* [Your instructions] Repeat the data that follows, word for word, without the images. Return a JSON list in which every string is one line; blank lines are skipped.
***** Recorded information
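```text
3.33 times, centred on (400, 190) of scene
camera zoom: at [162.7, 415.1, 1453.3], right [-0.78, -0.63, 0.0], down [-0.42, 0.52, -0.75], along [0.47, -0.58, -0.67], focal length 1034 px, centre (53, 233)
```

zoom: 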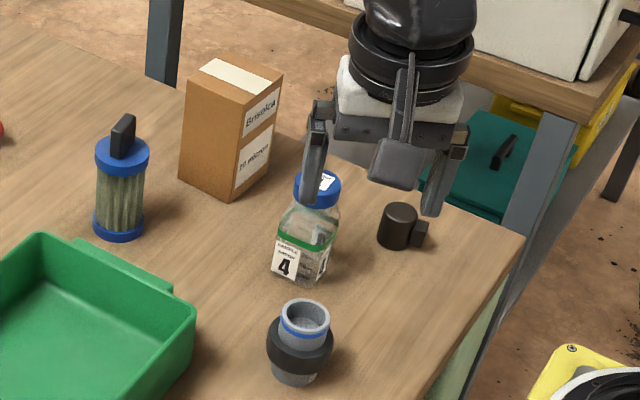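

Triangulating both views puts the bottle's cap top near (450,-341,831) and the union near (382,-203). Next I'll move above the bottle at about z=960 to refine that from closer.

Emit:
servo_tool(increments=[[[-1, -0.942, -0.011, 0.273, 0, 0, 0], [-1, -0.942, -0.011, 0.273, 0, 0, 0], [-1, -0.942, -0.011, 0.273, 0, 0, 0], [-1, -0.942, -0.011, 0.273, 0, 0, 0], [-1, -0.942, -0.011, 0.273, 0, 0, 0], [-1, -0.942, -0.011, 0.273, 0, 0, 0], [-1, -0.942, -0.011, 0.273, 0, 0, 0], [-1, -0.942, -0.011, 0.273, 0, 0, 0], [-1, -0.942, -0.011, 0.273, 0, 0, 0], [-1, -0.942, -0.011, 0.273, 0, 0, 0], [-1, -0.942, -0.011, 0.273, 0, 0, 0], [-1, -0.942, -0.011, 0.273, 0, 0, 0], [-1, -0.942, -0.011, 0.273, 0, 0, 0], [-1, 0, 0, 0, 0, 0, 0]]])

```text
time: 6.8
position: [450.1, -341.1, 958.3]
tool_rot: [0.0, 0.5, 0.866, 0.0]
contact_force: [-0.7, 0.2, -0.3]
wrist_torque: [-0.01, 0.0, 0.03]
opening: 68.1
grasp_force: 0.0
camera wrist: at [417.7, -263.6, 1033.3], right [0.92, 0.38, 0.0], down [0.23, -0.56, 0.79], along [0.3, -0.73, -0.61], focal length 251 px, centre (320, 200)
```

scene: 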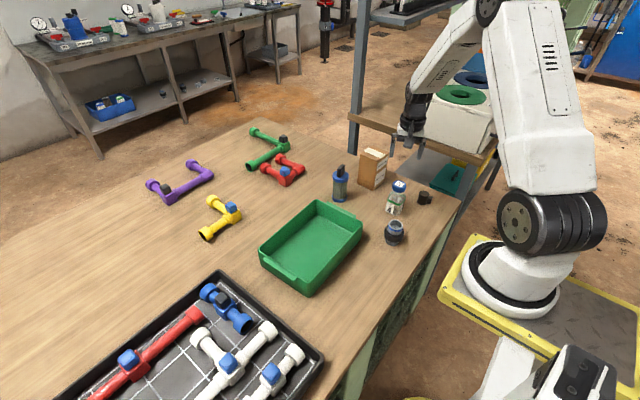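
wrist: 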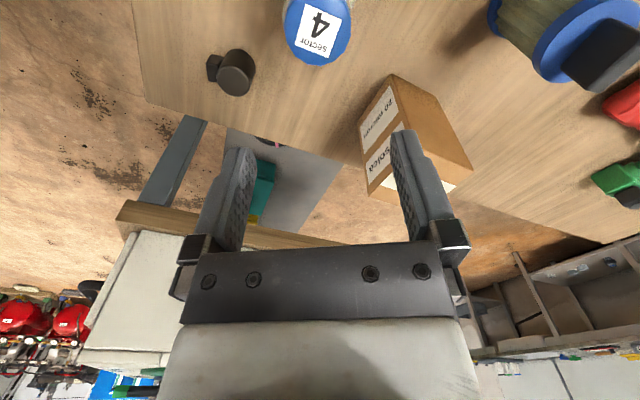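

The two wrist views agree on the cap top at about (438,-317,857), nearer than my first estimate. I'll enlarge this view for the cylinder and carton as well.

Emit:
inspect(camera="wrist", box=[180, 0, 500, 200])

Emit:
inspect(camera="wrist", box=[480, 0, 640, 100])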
**********
* [Exercise response]
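[
  "```text",
  "3.33 times, centred on (400, 190) of scene",
  "camera zoom: at [162.7, 415.1, 1453.3], right [-0.78, -0.63, 0.0], down [-0.42, 0.52, -0.75], along [0.47, -0.58, -0.67], focal length 1034 px, centre (53, 233)",
  "```",
  "zoom: ",
  "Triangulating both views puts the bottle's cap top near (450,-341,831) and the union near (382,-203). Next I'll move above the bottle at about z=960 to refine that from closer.",
  "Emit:",
  "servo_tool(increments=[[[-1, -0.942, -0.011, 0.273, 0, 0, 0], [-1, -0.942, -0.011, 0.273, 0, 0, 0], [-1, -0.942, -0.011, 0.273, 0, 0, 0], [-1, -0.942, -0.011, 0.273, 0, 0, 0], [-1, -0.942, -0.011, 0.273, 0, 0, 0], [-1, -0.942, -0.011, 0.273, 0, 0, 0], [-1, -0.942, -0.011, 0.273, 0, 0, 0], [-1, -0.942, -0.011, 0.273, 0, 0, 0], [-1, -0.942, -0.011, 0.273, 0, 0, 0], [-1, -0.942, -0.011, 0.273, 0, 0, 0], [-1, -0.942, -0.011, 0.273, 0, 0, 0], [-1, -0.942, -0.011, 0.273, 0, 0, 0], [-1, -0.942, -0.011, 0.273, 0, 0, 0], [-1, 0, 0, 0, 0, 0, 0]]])",
  "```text",
  "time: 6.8",
  "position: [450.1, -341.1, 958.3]",
  "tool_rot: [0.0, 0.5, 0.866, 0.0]",
  "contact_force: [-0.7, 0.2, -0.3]",
  "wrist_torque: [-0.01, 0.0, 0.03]",
  "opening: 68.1",
  "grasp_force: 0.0",
  "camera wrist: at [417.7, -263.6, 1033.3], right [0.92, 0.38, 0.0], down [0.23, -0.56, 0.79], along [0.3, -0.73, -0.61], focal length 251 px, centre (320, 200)",
  "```",
  "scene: ",
  "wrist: ",
  "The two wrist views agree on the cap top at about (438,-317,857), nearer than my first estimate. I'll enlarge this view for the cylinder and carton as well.",
  "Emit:",
  "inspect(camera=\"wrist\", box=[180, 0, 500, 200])",
  "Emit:",
  "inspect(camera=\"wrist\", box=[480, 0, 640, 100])"
]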